How long can a Dachshund stay in a crate?

In extreme situations such as moving or physical rehabilitation after IVDD, a dachshund can stay in a crate for as long as is necessary. However, ideally, an adult dachshund shouldn’t be forced to stay in its crate for more than 8 hours at a time. This is long enough for a good night's sleep and it can sometimes be ok for while you’re at work. If you need to keep your dog in a crate for longer than 8 hours at a time, however, you risk getting an unhappy, depressed, and disobedient dog. Not to mention the risk of toilet or health problems.

Should I put my 8 week old puppy in a crate at night?

Not only should you do that but the 8 week period is the ideal time to start crate training your dachshund puppy.
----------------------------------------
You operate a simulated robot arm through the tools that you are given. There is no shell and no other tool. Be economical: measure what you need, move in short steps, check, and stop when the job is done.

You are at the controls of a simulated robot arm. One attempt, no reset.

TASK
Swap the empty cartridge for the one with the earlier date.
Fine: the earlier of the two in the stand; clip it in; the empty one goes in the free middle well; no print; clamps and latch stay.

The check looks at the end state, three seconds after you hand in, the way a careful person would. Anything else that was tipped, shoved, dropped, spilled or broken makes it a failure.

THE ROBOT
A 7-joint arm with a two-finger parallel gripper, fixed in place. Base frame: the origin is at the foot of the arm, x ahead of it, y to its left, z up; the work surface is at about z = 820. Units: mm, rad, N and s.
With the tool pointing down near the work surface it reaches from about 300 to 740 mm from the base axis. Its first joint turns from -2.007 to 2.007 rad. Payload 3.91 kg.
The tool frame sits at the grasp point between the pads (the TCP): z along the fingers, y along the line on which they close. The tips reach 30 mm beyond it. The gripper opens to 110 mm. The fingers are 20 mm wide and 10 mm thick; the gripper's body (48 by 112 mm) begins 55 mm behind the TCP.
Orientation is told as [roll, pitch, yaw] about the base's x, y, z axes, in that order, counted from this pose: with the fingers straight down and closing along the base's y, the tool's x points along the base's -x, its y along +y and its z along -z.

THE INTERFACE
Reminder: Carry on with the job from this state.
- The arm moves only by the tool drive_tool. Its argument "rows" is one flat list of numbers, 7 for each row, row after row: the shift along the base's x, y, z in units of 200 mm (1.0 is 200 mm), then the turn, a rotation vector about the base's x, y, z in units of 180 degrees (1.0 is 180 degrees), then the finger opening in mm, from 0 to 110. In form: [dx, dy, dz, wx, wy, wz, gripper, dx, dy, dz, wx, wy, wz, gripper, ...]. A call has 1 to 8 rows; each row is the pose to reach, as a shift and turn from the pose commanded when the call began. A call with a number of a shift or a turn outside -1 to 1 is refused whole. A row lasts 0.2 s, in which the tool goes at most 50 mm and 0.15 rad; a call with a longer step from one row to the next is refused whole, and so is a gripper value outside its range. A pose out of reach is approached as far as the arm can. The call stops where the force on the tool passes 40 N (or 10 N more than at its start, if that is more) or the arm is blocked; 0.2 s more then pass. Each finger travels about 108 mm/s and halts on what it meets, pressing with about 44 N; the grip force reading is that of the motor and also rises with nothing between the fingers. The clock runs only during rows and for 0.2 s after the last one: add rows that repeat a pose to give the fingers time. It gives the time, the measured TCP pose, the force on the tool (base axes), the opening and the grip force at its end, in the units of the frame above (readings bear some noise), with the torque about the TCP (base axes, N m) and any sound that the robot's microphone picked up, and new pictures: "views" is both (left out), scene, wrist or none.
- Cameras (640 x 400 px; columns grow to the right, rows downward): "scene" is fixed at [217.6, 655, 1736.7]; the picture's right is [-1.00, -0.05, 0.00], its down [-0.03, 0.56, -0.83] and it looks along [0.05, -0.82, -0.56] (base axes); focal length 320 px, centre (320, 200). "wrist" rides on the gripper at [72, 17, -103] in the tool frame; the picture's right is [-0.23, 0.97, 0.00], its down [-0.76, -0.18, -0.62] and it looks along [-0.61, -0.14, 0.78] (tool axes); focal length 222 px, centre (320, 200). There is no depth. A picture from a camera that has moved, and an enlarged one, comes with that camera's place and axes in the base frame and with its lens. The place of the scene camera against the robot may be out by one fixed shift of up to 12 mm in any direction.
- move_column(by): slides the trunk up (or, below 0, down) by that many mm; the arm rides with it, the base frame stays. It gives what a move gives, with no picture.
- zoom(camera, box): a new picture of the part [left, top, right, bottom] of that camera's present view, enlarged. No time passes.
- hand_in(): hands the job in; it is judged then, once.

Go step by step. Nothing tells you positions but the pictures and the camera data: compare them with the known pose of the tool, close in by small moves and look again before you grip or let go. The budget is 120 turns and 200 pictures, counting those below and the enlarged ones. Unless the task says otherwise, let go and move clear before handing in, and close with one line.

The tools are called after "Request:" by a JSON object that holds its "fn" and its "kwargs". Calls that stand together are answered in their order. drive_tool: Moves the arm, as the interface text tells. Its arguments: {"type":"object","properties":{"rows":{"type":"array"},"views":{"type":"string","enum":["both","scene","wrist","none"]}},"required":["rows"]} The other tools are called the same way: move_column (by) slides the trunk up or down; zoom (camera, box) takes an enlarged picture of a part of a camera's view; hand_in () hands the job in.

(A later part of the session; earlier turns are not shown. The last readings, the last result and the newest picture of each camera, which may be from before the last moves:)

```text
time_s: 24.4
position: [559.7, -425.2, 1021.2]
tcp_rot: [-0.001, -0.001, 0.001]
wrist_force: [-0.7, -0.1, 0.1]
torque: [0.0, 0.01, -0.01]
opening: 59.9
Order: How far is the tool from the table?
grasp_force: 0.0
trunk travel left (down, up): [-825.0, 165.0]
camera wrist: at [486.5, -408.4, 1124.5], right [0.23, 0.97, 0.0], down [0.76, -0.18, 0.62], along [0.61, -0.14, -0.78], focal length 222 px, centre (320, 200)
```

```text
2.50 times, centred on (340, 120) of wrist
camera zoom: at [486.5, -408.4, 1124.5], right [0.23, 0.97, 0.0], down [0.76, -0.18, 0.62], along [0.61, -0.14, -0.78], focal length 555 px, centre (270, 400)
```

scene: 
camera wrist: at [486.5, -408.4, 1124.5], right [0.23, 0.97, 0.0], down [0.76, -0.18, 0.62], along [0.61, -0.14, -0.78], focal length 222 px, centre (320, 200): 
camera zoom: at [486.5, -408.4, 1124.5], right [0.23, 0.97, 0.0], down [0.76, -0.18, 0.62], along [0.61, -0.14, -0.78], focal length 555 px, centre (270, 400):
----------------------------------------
The sooner you start the training, the easier your dog will pick it up. Just make sure not to keep the dog in the crate longer than is necessary. Once you’re up, let the dog out as it will start feeling ignored and punished if you go about your day and you’ve just left it in the crate. Mealtime and playtime should always happen outside the crate.

How long should you let a puppy cry in a crate at night?

Some experts say no longer than 5 minutes, others – up to but no more than 30 minutes. For the earlier days of the training, the latter estimate is probably more accurate as your dog needs to learn that crying won’t get it what it wants. If the crying continues for longer than 30 minutes, however, let your puppy out for a bit and give it some love and attention to prevent anxiety, distrust, and fearfulness. With good crate training, however, that 30-minute period should quickly start dropping down to 4-5 minutes. If it doesn’t you’re doing something wrong.